The lathe is a middle-weight geared head engine lathe, probably from the 1930's since it is a plain bearing machine. It appears to have a taper attachment (or at least part of it attached to the cross feed saddle). It is an old workhorse, and cannot be expected to perform like a tight toolroom lathe. However, as someone who has worked around plenty of these old lathes, I was always able to get good work done on them, often to within a thousandth or two. The other downside is the lathe is going to have relatively slow spindle speeds. This lathe was designed in an era when high speed steel cutting tools were in common use, and some machinists and shops were still using forged high carbon steel cutting tools. As a result, there was no need for the higher spindle speeds more modern lathes can run at. Modern lathes were designed in an era when carbide cutting tools were in common use, hence high spindle speeds. This old lathe will do very well with high speed steel toolbits. You grind them yourself from blanks, and you can grind them freehand on a bench grinder. High speed steel tool bit blanks are cheap and you get two-for-one as you can grind a cutting tool on each end of each blank.

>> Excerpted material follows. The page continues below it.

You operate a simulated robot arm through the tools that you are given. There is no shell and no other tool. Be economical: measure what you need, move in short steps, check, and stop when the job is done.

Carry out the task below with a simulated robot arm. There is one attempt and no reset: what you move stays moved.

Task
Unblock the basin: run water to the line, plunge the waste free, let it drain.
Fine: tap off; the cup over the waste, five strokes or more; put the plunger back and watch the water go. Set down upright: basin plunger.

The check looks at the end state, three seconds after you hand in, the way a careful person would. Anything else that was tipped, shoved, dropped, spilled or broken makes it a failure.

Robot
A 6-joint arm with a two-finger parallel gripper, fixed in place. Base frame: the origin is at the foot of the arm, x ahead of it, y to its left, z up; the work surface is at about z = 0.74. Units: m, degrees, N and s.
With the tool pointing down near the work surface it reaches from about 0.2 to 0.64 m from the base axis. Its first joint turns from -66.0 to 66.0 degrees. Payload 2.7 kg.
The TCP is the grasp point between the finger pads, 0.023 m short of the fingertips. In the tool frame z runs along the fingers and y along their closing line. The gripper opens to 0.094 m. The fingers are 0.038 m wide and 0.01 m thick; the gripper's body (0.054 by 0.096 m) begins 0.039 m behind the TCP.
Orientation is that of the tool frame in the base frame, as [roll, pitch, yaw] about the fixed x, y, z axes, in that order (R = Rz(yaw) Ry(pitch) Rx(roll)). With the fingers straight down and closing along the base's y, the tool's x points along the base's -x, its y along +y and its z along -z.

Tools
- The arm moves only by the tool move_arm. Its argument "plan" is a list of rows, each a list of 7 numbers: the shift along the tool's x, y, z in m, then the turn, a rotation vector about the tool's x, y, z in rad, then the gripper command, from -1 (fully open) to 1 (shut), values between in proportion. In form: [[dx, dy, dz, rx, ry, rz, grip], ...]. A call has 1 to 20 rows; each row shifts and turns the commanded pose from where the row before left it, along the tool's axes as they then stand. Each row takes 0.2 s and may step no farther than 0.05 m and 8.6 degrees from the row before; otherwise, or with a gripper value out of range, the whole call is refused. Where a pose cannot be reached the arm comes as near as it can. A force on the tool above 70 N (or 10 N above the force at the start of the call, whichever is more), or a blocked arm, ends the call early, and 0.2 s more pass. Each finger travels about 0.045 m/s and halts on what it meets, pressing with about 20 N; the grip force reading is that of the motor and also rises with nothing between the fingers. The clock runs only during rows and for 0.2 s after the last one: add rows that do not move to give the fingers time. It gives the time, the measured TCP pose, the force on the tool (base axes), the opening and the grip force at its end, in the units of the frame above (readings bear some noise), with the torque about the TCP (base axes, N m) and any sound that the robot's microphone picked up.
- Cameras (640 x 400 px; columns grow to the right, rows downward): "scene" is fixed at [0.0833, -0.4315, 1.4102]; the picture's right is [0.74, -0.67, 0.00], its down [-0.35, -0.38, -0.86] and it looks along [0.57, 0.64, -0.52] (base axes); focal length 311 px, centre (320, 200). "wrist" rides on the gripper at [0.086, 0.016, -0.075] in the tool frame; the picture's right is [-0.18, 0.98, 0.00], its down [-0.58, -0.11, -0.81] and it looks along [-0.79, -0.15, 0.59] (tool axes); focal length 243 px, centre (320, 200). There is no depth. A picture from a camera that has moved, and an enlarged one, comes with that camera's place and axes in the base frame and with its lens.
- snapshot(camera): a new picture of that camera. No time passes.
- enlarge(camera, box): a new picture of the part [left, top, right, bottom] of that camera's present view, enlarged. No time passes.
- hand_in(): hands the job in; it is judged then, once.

Other points to consider: this lathe has a threaded spindle nose. There was no standard for the design of threaded lathe spindle noses, and manufacturers used whatever diameter and pitch of thread they thought was right for their lathes. As a result, if the lathe comes with chucks and possibly a faceplate, you are ahead of the game. If you have to get another chuck for this lathe, you may well find yourself machining a backplate from scratch, boring and threading it in the lathe to fit the lathe's spindle nose.
I agree that $1000 does seem a bit high for a lathe of this type and in the condition you describe and which your photos depict. I'd say 5-600 dollars is a realistic price for an old lathe of this type.
The learning curve from no machining knowledge to being somewhat competent is really steep for the first couple of years in my experience.